How to calculate it: Send a post-purchase survey via text, email, or printed card (perhaps in-store), asking customers how they found your business.
Example: Using a Customer Relationship Management (CRM) platform or a customer database, you can track customers as they come in through referrals, email promotions, Google My Business, social media leads, etc. Review your data to see what your top lead source is.
A furniture store acquired 100 new customers in Q2. 60 originated from Google search queries, 10 from word-of-mouth marketing, 5 were driven by the business, 15 saw an Instagram ad, and 10 clicked on an email banner ad.
Why it matters: Evaluating your lead sources helps you prioritize your efforts based on what’s working and where you have the potential to grow. If traditional marketing methods aren’t effective, you can explore other options and track the conversion or click-through rates on Google My Business or other advertising platforms.
How you can improve it: Give customers the opportunity to connect with your brand on their preferred platforms. This could be social media, text conversations, email, or other. Ask your customers where they’d like to connect with you, and you’ll be more likely to attract potential customers through those channels.

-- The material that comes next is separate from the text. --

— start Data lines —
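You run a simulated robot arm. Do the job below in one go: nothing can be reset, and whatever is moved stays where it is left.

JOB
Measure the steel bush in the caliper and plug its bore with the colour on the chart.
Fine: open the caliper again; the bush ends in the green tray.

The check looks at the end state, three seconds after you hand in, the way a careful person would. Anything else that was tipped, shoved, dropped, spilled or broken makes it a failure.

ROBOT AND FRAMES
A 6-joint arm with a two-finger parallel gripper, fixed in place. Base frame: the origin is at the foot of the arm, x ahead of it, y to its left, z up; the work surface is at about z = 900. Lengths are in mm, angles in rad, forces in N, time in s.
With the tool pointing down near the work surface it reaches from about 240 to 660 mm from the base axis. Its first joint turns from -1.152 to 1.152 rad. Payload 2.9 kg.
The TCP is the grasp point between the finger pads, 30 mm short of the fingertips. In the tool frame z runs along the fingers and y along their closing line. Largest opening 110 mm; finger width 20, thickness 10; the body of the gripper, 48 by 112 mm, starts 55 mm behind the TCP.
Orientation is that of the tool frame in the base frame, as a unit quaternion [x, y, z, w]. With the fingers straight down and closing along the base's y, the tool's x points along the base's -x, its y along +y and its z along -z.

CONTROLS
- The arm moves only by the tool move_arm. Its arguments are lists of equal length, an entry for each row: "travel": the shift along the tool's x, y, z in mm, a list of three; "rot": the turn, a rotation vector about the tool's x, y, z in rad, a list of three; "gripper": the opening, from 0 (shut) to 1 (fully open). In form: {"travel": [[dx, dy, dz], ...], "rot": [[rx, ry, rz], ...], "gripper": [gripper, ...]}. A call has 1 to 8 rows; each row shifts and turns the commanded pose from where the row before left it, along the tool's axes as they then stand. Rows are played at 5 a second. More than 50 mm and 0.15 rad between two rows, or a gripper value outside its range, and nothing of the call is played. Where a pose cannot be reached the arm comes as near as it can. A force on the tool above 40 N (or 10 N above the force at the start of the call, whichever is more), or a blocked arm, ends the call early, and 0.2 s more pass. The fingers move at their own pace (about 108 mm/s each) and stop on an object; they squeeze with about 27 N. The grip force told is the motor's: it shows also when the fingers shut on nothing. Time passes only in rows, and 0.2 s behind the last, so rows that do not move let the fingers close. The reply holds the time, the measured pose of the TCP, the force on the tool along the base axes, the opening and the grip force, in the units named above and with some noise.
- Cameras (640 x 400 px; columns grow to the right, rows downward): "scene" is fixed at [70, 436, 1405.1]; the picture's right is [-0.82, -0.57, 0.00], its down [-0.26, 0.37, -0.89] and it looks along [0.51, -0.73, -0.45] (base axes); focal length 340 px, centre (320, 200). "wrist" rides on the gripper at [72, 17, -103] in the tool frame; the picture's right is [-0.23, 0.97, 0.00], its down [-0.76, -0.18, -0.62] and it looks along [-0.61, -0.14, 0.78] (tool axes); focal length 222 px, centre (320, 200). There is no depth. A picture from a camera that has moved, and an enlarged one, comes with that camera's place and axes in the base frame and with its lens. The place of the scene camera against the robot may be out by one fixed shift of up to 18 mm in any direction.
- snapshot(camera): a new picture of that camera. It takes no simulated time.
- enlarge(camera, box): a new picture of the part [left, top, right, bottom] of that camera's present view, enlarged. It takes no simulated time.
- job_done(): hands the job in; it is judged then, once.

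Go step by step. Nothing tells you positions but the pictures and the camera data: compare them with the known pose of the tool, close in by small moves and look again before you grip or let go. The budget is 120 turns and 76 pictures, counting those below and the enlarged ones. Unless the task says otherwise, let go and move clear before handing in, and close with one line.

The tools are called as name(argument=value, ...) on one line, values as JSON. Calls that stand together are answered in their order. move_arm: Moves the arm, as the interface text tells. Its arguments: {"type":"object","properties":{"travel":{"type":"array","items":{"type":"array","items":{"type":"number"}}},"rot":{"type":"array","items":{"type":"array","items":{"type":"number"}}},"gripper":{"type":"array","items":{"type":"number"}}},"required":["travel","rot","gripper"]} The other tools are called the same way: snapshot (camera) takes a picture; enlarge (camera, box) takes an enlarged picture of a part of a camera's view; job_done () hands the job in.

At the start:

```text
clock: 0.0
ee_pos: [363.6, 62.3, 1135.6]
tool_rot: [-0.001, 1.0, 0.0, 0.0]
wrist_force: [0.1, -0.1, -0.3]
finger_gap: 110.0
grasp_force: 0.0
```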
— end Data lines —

Tracking and optimizing these six key retail metrics—customer acquisition costs, lead response times, web chat conversion rates, Google ratings, best performing locations, and lead sources—are vital for your store’s success. By keeping a close eye on these key retail metrics, you can make informed decisions that enhance your marketing strategies, improve customer interactions, and ultimately boost your store’s revenue and market share. Modernize your approach with data-driven insights and watch your business grow. Start implementing these practices today, and you’ll be well on your way to transforming your store into a market leader.